Medo abastece o desperdício de água

Água vaza de tubulação da Cedae: estatal admite que não combate desperdício em áreas dominadas por tráfico ou milícia (Foto: Custódio Coimbra)

Registros de furtos de água no Rio caem, mas presidente da Cedae reconhece que estatal não atua em áreas dominadas por tráfico e milícia

Por Emanuel Alencar | ODS 6 • Publicada em 18 de setembro de 2019 - 10:08 • Atualizada em 19 de setembro de 2019 - 01:37

Água vaza de tubulação da Cedae: estatal admite que não combate desperdício em áreas dominadas por tráfico ou milícia (Foto: Custódio Coimbra)
Água vaza de tubulação da Cedae: estatal admite que não combate desperdício em áreas dominadas por tráfico ou milícia (Foto: Custódio Coimbra)
Água vaza de tubulação da Cedae: estatal admite que não combate furtos de água em áreas dominadas por tráfico ou milícia (Foto: Custódio Coimbra)

O controle de comunidades da Região Metropolitana pelo tráfico de drogas e pela milícia faz com que as ações de combate a furtos de água deixem de acontecer, dependendo do grau de risco. A informação foi repassada ao Ministério Público do Rio pelo próprio presidente da Companhia Estadual de Águas e Esgotos (Cedae), Hélio Cabral, em ofício do dia 19 de junho de 2019. O documento foi anexado ao inquérito civil 8683, que apura as perdas na distribuição de água da concessionária do saneamento do Estado do Rio. Ao se referir a uma ação de combate de atividades irregulares de captação de água na Avenida Radial Oeste, na Mangueira, em julho de 2017, Hélio Cabral lembra que equipes da Cedae foram recebidas “a pedradas, mesmo com apoio policial”, e que “dependendo do custo-benefício”, a companhia deixa de fazer a inspeção: “Em diversas atuações, os fiscais deixam de realizar a vistoria em virtude de sofrerem diversos tipos de ameaças”.

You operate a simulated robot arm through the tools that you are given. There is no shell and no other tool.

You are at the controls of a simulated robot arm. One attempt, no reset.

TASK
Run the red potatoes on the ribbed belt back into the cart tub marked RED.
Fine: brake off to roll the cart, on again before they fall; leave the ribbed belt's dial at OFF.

O cenário de medo é mais um entrave ao combate aos históricos desperdícios. Somente na capital, 26,4% de toda a água distribuída pela Cedae se perde, segundo o MP – por motivos que vão de pequenos vazamentos de difícil detecção a grandes ações clandestinas. E os órgãos públicos parecem incapazes de mudar esse quadro. As comunicações sobre lava-jatos clandestinos feitas pela Cedae à Polícia Civil têm caído nos últimos anos (veja quadro abaixo): de 317 registros em 2015 para 264 registros em 2017, uma queda de 16%. Em 2018, foram somente 177 registros até agosto. Entretanto, o valor das multas a quem cometeu ilegalidades aumentaram. O #Colabora perguntou a Cedae o porquê de os registros estarem descendentes.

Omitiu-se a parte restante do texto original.